To the outside world, CCER will keep presenting itself as a separate entity. However, in an organizational sense it will become a fifth focus area under the EIRES umbrella, acting as a cross cutting theme across the four other focus areas. ‘Together with Suleyman Er from DIFFER, I will join the management team of EIRES as a focus area leader,’ Bobbert explains. The CCER seminars have physically moved to the Disruptor building, where EIRES is located. ‘That is an excellent location to foster social dynamics and expand the community,’ he comments.

Broader outreach
Over the past six years, CCER has not only been building a community of computational scientists in Eindhoven, Bobbert emphasizes. ‘Together with NWO and with support from Shell, we also established the Applied Computational Sciences (ACOS) conference to bring together Dutch academic and industrial researchers in applied computational science in the broadest sense.’ This series of conferences is succeeded by the Dutch Computational Sciences (DUCOMS) Day and computational scientists in the Netherlands have organized themselves around the National Agenda Computational Sciences. ‘This way, the stimulus Shell aimed to provide to the field with its initial NWO research program certainly has paid off.’

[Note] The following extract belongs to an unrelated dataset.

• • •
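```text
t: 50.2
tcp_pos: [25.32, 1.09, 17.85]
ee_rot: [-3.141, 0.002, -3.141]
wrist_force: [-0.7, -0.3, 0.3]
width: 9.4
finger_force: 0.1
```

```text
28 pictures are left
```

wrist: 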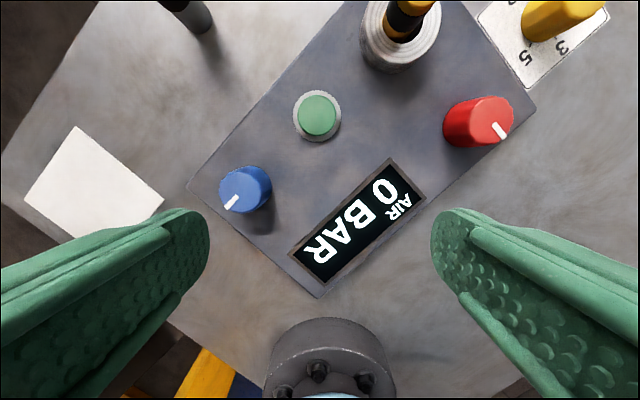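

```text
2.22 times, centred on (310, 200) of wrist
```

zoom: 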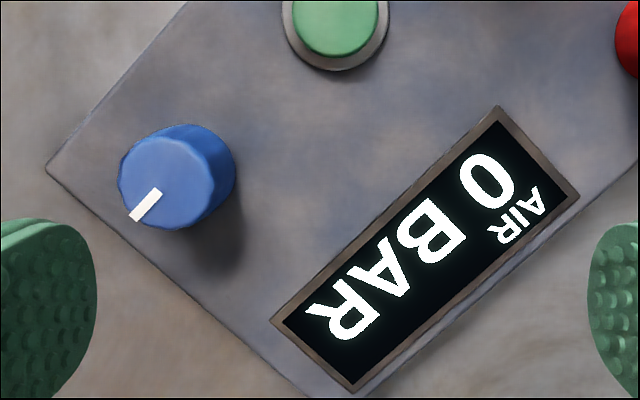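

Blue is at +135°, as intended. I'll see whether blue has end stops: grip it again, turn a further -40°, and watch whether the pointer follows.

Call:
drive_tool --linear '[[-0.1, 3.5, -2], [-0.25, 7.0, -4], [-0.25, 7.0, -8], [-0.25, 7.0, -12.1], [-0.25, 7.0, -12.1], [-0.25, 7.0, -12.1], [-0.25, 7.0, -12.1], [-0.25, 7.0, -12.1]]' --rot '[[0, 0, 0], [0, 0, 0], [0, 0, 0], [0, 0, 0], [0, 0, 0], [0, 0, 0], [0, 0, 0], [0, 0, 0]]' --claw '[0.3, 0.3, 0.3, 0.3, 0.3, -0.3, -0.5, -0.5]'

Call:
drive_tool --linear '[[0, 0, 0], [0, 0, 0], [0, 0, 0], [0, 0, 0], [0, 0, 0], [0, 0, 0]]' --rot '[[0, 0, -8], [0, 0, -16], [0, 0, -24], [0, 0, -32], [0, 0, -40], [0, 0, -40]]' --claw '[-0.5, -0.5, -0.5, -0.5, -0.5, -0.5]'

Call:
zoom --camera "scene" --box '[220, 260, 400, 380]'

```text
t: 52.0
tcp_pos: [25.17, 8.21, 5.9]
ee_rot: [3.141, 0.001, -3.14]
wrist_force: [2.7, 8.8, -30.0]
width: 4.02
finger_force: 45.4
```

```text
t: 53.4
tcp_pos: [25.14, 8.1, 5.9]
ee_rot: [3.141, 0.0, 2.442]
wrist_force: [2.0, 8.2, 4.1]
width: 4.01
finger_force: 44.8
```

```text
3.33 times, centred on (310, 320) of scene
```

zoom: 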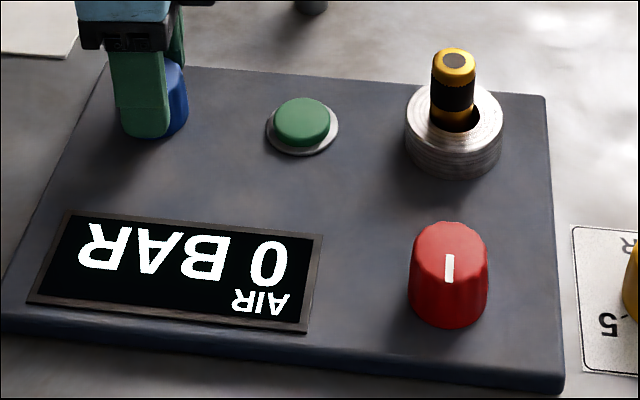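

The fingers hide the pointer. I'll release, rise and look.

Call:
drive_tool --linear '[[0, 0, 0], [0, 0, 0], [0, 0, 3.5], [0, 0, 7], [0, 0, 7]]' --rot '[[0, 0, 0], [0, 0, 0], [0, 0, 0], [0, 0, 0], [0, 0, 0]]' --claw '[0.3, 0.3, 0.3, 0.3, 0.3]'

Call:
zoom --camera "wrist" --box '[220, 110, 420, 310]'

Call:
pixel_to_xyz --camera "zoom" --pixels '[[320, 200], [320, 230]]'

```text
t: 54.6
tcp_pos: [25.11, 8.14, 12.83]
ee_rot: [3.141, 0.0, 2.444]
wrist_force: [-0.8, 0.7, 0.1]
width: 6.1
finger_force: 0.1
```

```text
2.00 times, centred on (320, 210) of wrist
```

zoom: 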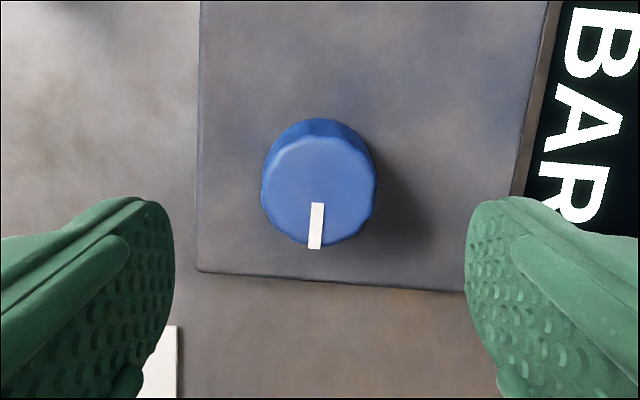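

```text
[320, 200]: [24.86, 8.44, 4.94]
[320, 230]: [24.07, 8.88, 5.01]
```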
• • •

With the integration of CCER into EIRES, Bobbert hopes to broaden the scope of the computational energy research in Eindhoven. ‘We have already established links with the heat storage researchers, which culminated in a joint project called Wax+ where we are looking for novel composite materials that can store and release heat as efficiently and fast as possible. We want to expand this type of intensive collaboration between theory and experiment to other topics as well. For example, we are now reaching out to the metal fuel people, to see how our models can help them understand and improve the oxidation and reduction cycle of the iron powder.’

Power of AI
In terms of computational technologies, CCER has the ambition to expand upon the machine learning and artificial intelligence expertise that the center began to build under Koelman. ‘Computational sciences are indispensable when it comes to developing new types of solar cells, batteries, or energy networks. However, the complexity of the problems we work on is immense. We are working on multiscale problems, both in terms of time and length scales. Artificial intelligence is of great added value there.’ Bobbert gives some examples. ‘At CCER, we have a strong track record when it comes to quantum calculations. By using machine learning techniques we are now able to scale up our atomistic models and bridge the gap between the nanoscale and the continuum. This way, we will be able to develop large scale models for the behavior of things like plasmas in a fusion reactor or flows in hydrogen reactors, based on a fundamental understanding of what happens at the smallest of scales. And we can also use this type of artificial intelligence to study the behavior of large scale energy systems, for example by using digital twins of entire energy networks. Artificial intelligence enables us to do more with the same computational power, thus opening up a vast new array of possibilities for energy research.’